L'esercito degli scissionisti è piccolo ma troppo vasto per accontentare tutti i soldati. Da qui le inquietudini crescenti. È irritato Renato Schifani, entrato in rotta di collisione con Gaetano Quagliariello. «In fondo i due non si sono mai sopportati neppure ai tempi del Pdl», confessa un anonimo forzista. Schifani, che ha fatto la seconda carica dello Stato e poi il capogruppo azzurro, scalpita. Ha fame di ruolo. È il più attivo nel premere per il matrimonio con l'Udc perché, qualora si perfezionassero le nozze e si facesse un nuovo gruppo al Senato, Schifani ambirebbe a fare il capo. Scalzando l'attuale capogruppo Maurizio Sacconi. A sbarragli la strada proprio Quagliariello che però, sulla compilazione delle liste, è uscito sconfitto: lui faceva il tifo per la ricandidatura di Erminia Mazzoni, l'asse Schifani-Alfano per Cesa.
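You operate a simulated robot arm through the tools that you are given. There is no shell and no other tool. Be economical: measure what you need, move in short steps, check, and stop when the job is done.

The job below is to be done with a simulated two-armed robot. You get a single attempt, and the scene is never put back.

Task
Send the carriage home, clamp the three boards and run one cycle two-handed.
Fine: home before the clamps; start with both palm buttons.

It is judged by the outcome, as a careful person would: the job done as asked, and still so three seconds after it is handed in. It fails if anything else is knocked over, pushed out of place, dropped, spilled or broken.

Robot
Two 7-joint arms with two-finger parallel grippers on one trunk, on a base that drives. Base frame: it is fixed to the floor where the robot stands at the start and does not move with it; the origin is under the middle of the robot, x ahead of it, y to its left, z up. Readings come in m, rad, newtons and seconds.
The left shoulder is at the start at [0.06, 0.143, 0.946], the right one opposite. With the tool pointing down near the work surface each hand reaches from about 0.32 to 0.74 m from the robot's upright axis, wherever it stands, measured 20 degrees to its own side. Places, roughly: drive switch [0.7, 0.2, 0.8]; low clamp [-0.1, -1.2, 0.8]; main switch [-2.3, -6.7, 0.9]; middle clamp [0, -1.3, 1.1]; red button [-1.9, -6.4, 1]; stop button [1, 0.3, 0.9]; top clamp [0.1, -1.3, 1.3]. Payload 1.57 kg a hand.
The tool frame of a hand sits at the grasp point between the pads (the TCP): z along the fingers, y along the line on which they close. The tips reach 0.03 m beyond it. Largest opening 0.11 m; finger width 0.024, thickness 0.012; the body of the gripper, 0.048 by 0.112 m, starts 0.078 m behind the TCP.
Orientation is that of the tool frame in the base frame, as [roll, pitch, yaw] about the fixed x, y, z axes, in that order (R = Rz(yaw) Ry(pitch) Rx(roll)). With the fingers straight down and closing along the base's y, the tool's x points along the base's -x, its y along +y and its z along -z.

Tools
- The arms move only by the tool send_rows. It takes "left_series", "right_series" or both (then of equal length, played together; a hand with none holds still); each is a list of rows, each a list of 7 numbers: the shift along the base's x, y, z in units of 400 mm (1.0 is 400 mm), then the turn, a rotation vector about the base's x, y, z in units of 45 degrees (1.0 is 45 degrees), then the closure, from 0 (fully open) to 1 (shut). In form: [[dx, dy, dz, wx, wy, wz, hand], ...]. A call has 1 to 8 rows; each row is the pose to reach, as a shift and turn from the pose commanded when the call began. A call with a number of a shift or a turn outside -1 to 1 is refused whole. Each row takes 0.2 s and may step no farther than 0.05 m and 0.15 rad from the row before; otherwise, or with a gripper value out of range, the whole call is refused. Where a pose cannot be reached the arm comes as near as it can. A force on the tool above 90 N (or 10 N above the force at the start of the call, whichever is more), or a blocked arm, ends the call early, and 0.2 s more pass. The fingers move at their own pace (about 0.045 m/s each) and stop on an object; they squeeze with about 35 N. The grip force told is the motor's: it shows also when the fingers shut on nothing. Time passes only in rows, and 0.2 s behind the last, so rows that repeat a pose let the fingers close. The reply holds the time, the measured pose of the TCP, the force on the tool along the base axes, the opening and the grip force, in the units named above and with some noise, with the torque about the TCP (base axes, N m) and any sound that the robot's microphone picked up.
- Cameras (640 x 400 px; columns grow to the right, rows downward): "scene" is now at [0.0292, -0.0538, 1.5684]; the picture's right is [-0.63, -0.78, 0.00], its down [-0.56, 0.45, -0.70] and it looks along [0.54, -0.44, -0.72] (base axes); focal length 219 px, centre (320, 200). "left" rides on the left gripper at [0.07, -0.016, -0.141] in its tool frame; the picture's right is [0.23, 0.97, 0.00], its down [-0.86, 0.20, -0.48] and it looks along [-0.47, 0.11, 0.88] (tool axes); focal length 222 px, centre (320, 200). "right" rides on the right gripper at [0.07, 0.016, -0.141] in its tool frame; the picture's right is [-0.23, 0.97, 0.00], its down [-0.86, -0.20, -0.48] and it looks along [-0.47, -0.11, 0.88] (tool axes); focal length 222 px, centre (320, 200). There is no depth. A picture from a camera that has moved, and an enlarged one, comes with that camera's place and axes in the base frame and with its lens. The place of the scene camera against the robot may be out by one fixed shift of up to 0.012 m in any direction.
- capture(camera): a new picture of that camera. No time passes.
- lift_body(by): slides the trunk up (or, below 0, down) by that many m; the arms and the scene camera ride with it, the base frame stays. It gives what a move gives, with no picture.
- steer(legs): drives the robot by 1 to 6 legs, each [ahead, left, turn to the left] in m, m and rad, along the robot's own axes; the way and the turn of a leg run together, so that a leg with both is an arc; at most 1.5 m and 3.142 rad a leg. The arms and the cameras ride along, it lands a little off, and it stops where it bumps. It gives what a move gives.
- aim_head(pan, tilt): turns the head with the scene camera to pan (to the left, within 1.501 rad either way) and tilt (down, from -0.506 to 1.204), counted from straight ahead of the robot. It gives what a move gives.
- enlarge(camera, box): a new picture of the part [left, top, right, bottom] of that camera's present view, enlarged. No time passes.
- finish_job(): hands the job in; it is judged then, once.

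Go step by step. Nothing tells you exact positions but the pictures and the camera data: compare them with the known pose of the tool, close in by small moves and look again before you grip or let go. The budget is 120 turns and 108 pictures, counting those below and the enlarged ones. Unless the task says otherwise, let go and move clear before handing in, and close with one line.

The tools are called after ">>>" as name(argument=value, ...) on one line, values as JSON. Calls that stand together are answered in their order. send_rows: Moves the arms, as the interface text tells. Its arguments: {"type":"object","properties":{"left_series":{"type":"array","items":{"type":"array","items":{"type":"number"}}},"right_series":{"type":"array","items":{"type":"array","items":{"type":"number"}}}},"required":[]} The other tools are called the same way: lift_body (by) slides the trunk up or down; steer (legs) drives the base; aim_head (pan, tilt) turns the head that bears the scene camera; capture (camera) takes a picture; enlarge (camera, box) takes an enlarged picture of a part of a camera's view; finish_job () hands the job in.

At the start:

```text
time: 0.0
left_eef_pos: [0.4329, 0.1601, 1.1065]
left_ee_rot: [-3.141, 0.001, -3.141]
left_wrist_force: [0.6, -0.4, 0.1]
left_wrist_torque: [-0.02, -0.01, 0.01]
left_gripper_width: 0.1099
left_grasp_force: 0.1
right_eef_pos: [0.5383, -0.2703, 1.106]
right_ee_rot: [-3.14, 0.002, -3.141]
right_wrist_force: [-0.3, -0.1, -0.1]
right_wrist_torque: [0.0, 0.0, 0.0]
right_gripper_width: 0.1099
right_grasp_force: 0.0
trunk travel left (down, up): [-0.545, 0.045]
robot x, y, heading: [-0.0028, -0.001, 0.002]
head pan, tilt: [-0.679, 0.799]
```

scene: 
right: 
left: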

Il rapporto con l'Udc è un altro motivo di scontro. Favorevoli alla fusione sono Alfano, Schifani e i ciellini Lupi e Formigoni. Non tutti la pensano così e la frattura interna diventa fossato quando quotidianamente partono i battibecchi via agenzia di stampa con gli ex amici forzisti. I più lesti a gettare benzina sul fuoco dell'antiberlusconismo sono Schifani, Formigoni, a tratti Cicchitto, e in genere gli alfaniani provenienti dall'ex An come Saltamartini e Piso. Meno accanita, ad esempio, la capogruppo alla Camera Nunzia De Girolamo. In tanti lamentano: «Il nostro avversario non può essere Forza Italia, con cui siamo destinati ad allearci, ma la Lega Nord». Cicchitto, invece, da vecchio socialista ha il terrore di diventare una balenottera bianca: «Non possiamo fare una piccola Dc», ripete.
L'altra grana: «Siamo troppo appiattiti su Renzi», lamentano. Critica diretta ad Alfano, reo di pensare più al governo che al partito.

Tant'è vero che nelle ultime ore sono partite dichiarazioni di guerra, specie sul tema lavoro: «Renzi ha dichiarato che è necessario trovare un punto di incontro tra le posizioni del Pd e di Ncd sul decreto lavoro. Ci aspettiamo dal Pd un atteggiamento conseguente. E se non sarà così, Ncd farà battaglia», giura Sergio Pizzolante.